Summary
and Analysis of the
President's 2005 Budget
Economic
Assumptions Still
On the Rosy Side
The Bush Administration continues its vain claims that excessive tax cuts will improve the economy and the budget. As in the last three years, its claims will be unfulfilled. It is likely that the economy is gaining some traction after its long slide from the recession that began and ended in 2001. However, the Administration misreads this inevitable bottoming out as the dawn of a supply-side renaissance. That is not the case.
The Administration has continually misread the failure of the economy and the budget to respond to its tax-cut therapy. It has assigned the economic sluggishness to world events, rather than to the impotence of the tax cuts. But the answers are in the evidence.

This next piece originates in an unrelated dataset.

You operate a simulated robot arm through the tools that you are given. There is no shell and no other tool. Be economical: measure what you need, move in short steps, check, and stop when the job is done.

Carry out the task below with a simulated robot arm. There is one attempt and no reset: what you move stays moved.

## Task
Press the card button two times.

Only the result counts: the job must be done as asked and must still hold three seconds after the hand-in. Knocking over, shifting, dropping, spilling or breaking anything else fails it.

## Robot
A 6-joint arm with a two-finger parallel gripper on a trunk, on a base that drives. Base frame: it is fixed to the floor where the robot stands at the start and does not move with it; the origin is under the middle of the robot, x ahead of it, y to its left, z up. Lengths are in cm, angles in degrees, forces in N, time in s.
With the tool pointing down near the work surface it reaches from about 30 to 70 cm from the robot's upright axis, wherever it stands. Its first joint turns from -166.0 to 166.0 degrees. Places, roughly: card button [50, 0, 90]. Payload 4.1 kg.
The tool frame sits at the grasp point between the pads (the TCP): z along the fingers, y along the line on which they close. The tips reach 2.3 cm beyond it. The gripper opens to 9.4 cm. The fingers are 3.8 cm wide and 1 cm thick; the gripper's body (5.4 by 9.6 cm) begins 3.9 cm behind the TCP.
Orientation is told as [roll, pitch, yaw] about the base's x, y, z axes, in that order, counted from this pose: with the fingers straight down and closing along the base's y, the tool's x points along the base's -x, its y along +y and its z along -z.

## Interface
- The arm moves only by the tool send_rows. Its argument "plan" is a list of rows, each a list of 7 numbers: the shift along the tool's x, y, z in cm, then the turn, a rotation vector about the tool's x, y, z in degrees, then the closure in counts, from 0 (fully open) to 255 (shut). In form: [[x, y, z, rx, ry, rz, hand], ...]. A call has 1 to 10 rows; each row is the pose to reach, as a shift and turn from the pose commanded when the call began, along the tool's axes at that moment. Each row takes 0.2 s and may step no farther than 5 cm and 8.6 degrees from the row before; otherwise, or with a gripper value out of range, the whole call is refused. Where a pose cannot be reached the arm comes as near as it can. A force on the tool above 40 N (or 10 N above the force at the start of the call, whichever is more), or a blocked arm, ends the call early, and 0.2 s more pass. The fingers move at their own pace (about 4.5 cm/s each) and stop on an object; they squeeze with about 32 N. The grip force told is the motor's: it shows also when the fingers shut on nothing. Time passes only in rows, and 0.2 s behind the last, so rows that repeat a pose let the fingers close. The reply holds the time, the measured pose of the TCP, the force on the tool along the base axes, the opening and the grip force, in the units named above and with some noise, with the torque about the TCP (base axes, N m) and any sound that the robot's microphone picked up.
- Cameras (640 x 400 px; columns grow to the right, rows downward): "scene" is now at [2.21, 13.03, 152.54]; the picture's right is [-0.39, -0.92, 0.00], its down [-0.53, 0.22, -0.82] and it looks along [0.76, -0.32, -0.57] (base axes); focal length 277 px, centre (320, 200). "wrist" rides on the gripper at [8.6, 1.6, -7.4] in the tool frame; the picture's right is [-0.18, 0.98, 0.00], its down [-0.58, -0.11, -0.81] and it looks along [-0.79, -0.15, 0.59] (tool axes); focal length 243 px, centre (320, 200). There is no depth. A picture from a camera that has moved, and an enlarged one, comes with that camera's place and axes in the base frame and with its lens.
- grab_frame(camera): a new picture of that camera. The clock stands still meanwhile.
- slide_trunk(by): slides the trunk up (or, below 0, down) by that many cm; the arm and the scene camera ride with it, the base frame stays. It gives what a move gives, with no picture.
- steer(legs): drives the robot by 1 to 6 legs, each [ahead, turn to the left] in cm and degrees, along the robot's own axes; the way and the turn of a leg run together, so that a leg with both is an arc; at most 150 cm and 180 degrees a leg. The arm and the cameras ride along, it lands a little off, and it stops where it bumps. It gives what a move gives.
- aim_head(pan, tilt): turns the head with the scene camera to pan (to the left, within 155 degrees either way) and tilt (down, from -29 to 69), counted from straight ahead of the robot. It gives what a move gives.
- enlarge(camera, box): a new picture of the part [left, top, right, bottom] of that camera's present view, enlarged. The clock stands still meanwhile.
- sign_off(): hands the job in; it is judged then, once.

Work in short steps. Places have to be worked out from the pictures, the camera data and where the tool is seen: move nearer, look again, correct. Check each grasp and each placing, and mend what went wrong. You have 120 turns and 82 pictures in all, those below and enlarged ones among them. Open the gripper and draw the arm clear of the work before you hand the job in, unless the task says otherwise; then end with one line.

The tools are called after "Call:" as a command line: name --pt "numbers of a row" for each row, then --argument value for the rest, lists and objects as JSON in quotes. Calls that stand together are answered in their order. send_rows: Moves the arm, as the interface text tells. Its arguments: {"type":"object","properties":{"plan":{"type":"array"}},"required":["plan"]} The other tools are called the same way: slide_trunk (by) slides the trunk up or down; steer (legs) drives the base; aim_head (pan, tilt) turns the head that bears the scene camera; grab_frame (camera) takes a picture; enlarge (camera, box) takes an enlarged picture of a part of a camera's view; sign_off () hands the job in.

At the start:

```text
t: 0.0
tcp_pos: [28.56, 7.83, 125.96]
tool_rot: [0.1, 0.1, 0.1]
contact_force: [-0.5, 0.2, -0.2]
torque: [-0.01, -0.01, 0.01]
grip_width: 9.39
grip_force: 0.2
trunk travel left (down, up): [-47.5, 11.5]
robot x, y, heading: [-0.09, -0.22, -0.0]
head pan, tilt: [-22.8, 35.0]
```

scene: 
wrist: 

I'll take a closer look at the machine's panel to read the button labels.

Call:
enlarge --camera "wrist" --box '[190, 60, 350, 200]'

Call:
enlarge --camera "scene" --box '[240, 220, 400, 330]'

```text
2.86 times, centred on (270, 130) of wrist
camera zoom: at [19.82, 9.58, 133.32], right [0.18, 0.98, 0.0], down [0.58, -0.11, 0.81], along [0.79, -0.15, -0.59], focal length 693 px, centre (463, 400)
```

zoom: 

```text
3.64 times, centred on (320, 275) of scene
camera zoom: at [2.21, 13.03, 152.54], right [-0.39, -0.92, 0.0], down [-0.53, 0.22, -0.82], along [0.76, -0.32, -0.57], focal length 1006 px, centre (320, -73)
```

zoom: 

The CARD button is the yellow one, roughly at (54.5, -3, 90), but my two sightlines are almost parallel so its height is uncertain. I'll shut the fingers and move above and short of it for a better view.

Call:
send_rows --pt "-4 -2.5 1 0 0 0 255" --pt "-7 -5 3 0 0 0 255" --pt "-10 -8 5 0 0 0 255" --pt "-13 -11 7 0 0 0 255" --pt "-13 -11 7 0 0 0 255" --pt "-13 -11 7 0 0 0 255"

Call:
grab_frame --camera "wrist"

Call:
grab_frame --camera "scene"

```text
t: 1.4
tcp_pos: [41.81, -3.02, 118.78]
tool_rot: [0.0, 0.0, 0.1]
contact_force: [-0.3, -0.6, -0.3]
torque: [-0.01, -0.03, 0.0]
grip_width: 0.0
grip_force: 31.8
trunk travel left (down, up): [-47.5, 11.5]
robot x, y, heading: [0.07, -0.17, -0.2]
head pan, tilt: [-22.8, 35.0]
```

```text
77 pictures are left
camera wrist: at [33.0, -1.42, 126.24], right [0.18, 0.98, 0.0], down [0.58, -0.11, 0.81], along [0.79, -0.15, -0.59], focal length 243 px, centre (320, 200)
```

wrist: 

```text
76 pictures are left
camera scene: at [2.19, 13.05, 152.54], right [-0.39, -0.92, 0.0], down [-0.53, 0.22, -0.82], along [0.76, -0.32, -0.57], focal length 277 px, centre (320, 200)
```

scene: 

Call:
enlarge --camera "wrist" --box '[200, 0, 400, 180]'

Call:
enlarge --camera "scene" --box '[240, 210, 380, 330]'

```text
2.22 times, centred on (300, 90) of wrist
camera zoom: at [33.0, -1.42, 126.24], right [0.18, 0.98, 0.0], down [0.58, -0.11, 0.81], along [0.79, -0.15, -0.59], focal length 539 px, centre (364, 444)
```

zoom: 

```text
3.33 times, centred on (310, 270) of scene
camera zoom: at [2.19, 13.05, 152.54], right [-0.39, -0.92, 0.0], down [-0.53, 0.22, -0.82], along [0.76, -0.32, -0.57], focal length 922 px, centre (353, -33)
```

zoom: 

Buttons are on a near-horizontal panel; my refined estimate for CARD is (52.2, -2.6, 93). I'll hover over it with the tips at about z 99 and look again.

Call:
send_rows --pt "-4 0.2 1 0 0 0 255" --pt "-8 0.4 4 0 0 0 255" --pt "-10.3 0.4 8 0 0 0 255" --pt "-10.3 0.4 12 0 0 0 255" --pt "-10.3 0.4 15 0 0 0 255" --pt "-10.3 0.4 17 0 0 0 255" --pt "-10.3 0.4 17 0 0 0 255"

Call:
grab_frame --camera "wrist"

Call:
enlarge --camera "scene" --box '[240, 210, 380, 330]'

Nor is it factual to blame the terrorist attacks for the weakness of the economy. Some economists feared that the terrorism would frighten and deter consumers from spending. But that never happened. Consumer spending was already weak before September 11 (as a part of the recession that had begun in March), but then bounced right back in the fourth quarter of 2001, beginning in October. Consumers refrained from spending their dollars on some things, like travel and tourism, but they quickly spent those dollars on something else, keeping the aggregate level of spending high. Shortly after the terrorist attack in September, the economy exited the recession in November, according to the Business Cycle Dating Committee of the National Bureau of Economic Research, the official authority. So we should not exaggerate the impact of the national tragedy of September 11 on the economy by itself.


Over the last three years, the Administration has wished for a stronger economy to make its supply-side dreams come true. The economy may finally be finding its feet after its long and sodden recovery, but this is the result of natural cycles of inventory depletion and replacement investment, not any supply-side response to changes in tax policy. The President will wait in vain for confirmation of his economic policy principles.